I set up for a Pilates sessions which I am organising for staff on St Mary’s Health Campus as part of local health and wellbeing at work. Staff attend during lunch breaks. The Healthy Ireland Implementation plan COMPASS, recently launched by Cork Kerry Community Healthcare, has the improvement of staff health and wellbeing as a priority action.
Lunch is usually a sandwich or salad/ tuna with oatcakes.
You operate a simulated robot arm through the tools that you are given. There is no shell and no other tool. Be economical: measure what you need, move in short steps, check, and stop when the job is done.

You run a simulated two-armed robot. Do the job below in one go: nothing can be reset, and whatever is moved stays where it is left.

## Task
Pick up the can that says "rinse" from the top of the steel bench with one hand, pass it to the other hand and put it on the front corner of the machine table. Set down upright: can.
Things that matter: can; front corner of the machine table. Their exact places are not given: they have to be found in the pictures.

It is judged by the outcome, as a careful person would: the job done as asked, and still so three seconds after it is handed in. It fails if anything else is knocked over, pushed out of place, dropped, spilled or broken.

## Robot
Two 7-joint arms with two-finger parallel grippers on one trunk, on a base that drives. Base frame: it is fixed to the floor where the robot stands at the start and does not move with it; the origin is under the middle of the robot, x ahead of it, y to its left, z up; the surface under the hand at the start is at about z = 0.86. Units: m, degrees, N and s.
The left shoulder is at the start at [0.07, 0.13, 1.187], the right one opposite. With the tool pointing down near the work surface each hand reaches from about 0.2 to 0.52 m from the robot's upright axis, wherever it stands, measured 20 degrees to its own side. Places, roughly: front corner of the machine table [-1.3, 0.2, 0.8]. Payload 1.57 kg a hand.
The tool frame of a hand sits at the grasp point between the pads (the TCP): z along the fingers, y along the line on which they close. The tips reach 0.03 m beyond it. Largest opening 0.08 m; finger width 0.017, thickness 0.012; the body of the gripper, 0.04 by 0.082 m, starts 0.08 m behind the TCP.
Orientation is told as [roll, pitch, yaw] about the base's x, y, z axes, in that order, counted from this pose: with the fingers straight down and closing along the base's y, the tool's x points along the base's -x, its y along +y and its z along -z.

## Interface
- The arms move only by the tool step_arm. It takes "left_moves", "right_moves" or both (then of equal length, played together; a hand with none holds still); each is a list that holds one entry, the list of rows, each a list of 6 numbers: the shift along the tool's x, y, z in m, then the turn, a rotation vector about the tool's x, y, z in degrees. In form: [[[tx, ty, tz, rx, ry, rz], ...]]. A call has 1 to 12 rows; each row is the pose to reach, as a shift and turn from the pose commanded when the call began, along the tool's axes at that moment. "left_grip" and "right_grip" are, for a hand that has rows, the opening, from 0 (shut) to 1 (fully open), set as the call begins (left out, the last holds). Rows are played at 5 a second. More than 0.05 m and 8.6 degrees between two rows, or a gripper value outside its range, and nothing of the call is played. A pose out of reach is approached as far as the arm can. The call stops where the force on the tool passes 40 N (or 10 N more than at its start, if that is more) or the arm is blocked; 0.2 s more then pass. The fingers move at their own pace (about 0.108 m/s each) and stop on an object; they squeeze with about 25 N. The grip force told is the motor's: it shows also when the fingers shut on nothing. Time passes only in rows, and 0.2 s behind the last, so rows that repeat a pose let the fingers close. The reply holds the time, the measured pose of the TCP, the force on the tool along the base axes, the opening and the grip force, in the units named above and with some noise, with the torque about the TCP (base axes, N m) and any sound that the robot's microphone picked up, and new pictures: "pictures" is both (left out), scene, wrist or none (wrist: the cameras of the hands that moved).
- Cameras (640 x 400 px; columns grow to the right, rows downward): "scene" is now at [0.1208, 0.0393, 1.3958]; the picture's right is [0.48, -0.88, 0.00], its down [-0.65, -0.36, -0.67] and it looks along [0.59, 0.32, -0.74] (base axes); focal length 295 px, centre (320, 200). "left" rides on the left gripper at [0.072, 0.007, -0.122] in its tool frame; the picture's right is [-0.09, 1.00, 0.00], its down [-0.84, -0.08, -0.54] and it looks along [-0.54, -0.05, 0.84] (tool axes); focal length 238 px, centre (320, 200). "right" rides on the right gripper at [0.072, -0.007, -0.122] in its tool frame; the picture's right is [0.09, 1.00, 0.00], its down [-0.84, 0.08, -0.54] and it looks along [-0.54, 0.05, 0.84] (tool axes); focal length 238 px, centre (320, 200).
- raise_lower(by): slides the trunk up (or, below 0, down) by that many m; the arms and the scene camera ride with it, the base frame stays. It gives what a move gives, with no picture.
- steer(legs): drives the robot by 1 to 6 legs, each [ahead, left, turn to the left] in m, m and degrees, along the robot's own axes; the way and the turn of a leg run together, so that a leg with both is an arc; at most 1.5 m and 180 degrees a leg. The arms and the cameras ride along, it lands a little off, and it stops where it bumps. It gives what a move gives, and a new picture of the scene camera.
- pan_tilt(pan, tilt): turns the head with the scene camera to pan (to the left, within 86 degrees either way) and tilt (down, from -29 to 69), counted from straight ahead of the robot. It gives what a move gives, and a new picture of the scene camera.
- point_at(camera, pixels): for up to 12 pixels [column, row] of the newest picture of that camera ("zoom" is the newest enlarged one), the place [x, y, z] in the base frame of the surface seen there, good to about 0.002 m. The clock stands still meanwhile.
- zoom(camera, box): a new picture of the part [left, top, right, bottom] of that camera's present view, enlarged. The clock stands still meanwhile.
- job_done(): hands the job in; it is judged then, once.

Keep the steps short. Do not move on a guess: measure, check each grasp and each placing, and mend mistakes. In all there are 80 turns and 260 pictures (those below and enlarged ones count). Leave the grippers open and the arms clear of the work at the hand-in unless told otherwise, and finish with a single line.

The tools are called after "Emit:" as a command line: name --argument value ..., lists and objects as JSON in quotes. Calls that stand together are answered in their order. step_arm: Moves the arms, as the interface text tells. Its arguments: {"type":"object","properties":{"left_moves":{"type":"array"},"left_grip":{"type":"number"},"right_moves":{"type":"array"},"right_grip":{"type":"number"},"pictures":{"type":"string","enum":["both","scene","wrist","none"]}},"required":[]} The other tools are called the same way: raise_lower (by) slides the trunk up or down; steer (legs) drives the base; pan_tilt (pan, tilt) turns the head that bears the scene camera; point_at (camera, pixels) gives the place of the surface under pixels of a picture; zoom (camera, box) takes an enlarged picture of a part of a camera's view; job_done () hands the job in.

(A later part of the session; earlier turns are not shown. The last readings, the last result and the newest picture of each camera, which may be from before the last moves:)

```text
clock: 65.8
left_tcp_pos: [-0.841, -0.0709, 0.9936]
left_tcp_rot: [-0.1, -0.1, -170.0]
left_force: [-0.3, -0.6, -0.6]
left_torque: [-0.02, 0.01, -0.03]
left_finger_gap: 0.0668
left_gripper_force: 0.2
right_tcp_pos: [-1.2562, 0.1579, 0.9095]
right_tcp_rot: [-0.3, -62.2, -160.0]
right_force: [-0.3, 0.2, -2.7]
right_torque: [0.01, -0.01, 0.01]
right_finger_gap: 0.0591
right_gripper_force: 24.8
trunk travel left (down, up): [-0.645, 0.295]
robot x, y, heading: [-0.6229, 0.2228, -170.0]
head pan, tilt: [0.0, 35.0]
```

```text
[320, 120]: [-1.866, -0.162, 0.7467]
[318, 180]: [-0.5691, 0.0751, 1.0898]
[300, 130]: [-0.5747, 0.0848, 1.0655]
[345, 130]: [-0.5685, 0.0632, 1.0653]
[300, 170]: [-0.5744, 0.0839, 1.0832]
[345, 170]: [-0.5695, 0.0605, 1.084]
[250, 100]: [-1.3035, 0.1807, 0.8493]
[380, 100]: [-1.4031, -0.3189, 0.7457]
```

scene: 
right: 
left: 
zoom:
I am a safeTALK and ASIST trainer as part of my job; safeTALK and ASIST are suicide prevention and awareness training run through the national office for suicide prevention. Today I’m in UCC with youth and community work students delivering safeTALK. As a graduate of the course myself, it’s great to be invited back. The community work department has a great working relationship with the suicide resource office and our work regularly overlaps.
Currently we are working on progressing the Connecting for Life Cork/Kerry Implementation Plan as part of Ireland’s national strategy to reduce suicide 2015-2020.
I pick up Hannah from preschool. It’s the best part of my day and I get to enjoy her stories all the way home.